I read this book to pre-schoolers in 1965 and to my daughter in 1983. They all enjoyed it. Recently, the past few years, as Spring is arriving in Vermont I think of lines from this book "Spring, spring spring sang the frog! Spring, spring, spring sang the groundhog!" So I think a children's book that stays with you, in your mind for 40 years has something going for it. I always love Ruth Krauss' illustrations. I'm about to order it for a few small children of my current acquaintance.

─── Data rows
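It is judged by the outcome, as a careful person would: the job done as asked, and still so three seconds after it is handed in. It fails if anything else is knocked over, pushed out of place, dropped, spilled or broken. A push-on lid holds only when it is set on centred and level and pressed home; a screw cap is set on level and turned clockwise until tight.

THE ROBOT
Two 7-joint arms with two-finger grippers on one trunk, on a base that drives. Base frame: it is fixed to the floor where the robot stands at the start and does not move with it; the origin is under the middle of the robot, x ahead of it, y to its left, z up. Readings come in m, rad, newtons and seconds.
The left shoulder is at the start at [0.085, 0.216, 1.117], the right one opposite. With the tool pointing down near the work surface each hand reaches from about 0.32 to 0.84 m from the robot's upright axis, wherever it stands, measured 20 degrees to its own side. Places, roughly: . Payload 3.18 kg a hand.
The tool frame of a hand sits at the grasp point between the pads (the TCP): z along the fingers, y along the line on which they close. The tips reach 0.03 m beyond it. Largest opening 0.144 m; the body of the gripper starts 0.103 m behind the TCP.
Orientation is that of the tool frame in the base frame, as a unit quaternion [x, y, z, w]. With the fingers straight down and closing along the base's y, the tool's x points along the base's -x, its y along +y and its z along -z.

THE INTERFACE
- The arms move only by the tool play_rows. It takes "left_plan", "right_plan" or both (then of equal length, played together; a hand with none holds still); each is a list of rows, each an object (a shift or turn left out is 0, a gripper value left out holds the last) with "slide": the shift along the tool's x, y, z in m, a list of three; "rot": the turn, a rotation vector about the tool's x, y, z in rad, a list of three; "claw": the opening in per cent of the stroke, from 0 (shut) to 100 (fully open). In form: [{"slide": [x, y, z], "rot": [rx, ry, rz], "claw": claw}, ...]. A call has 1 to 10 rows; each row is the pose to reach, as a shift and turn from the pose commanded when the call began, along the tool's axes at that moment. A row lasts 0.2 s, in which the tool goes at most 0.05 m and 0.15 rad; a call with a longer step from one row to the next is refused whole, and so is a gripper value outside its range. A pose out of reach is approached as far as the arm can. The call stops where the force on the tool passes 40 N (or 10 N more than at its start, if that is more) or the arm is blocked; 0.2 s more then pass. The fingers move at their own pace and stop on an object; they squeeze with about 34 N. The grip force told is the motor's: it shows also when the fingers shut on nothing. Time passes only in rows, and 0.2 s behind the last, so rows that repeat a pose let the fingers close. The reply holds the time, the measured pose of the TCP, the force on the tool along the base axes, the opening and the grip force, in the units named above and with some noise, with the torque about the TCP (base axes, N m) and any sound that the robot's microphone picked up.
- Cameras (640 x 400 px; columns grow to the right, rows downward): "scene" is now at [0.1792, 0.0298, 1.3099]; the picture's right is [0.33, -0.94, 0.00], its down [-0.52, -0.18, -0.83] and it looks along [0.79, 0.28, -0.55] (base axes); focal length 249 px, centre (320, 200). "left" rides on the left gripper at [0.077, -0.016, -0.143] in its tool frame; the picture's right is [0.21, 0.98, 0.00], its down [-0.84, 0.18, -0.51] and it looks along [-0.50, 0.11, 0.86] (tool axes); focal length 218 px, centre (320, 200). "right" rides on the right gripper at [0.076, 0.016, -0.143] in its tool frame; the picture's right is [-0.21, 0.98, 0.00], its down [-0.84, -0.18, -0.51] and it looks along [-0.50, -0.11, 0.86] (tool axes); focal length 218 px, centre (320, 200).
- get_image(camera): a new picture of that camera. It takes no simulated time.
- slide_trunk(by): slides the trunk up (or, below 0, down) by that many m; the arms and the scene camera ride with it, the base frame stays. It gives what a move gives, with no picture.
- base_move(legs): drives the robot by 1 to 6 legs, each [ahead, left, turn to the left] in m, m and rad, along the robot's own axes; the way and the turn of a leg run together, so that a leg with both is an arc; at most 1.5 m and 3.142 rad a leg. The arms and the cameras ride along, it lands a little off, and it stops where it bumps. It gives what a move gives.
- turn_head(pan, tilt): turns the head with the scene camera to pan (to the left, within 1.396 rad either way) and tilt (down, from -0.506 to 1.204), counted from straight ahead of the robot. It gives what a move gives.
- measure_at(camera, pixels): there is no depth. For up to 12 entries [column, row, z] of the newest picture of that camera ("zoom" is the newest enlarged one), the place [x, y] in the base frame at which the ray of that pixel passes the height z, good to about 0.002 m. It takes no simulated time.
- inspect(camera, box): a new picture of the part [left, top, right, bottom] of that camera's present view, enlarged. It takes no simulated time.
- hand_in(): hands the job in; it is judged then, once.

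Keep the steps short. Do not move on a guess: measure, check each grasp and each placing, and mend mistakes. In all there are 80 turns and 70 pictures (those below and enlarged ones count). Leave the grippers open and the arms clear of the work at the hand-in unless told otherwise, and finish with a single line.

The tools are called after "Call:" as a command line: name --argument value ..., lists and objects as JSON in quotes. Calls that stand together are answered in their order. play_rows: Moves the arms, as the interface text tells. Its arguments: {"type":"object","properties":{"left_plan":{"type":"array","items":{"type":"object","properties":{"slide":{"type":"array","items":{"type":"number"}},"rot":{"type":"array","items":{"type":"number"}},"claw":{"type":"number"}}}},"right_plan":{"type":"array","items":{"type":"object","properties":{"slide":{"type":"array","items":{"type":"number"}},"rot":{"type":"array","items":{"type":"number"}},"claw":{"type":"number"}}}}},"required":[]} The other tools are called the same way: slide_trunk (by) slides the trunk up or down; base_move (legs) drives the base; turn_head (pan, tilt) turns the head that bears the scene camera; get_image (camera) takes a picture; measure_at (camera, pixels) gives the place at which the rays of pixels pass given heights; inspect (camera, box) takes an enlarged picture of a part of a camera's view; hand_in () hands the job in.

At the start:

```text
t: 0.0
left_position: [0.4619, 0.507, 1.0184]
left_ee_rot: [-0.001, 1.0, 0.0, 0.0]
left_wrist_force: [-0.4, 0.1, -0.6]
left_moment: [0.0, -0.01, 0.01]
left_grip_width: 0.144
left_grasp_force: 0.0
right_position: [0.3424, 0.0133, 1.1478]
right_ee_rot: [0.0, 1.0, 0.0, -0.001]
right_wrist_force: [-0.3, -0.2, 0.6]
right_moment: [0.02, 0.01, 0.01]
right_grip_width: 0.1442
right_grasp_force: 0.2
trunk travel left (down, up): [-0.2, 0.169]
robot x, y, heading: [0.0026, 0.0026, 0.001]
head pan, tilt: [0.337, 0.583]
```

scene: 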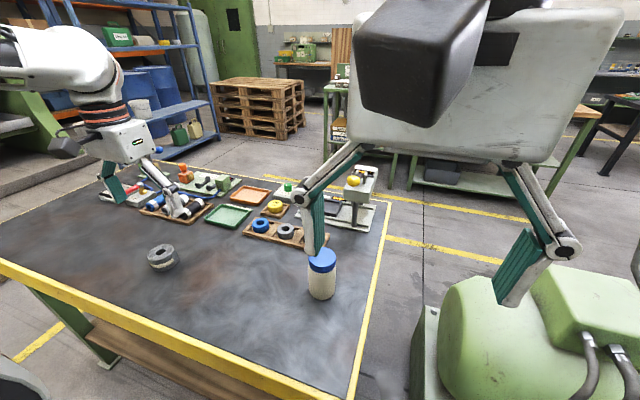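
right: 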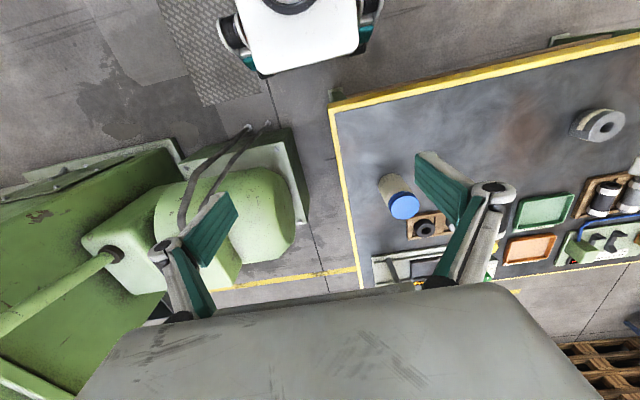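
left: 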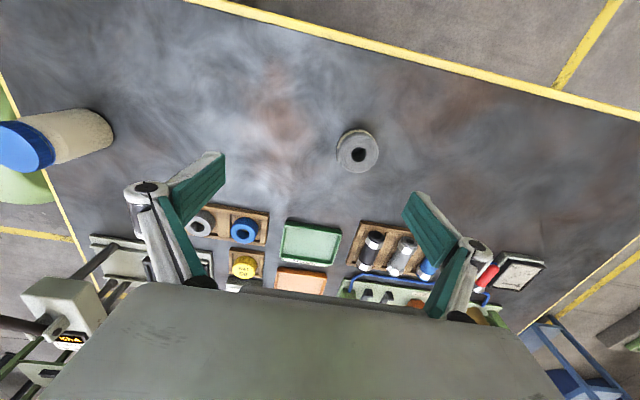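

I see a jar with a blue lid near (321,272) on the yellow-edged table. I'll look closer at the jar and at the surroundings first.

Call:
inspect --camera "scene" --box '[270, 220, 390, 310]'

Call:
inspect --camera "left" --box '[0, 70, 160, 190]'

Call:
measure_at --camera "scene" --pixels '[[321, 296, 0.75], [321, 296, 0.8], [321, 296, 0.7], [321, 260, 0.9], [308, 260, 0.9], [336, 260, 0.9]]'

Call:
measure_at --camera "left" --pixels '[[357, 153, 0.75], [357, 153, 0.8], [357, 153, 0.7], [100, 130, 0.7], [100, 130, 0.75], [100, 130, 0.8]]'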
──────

Great storybook for toddlers

I love this book! Some people here have commented that they didn't like the fact that the books is black and white. I'd say just the opposite - because it's black and white, (1) it allows the child to use their imagination, and (2) it makes the picture on the last page stand out more. Both my 3 y.o. and 2 y.o. love this book.

A Great Classroom Read

As a preschool teacher, I'm always on the lookout for very good, very short books which I can grab off the shelf and read to my students during those moments when I need a filler activity. THE HAPPY DAY is all that, and so much more. This is the perfect book to end class with on the first day of spring, which I've done every spring for 29 years. From the moment I hold up the book, read the title, and ask why it's such a happy day for the animals, my students are involved and invested. Before I start reading the text, I ask the children what the animals on the cover might be looking at. I give them time to speculate, and I start reading after everybody has contributed an idea. Before I make that last page turn, when it is evident the reader is about to discover what got these animals all sniffing and running, I ask again what could it be. The typical response is some kind of food. When I turn the page and reveal that yellow flower, there is ALWAYS an audible gasp from my students. Nobody expects it, which makes it a most satisfying ending. If the adult reader sets the tone properly, and emphasizes the tension Krauss and Simont created in the story through his or her reading, most preschoolers are intensely interested in this lovely story. A book that works this well when read to a large group should work well as a lap book. As a children's book author, I'm a VERY critical reader. THE HAPPY DAY passes muster with me, not an easy feat.

A single flower blooming in the woods brings joy.

A short children's book about animals hibernating in the winter yet who come out to see a happy sight, a flower growing in the middle of the snow. Spring must be near! The book was a 1950 Caldecott Honor book (i.e., a runner-up to the Medal winner) for best illustration in a children's book.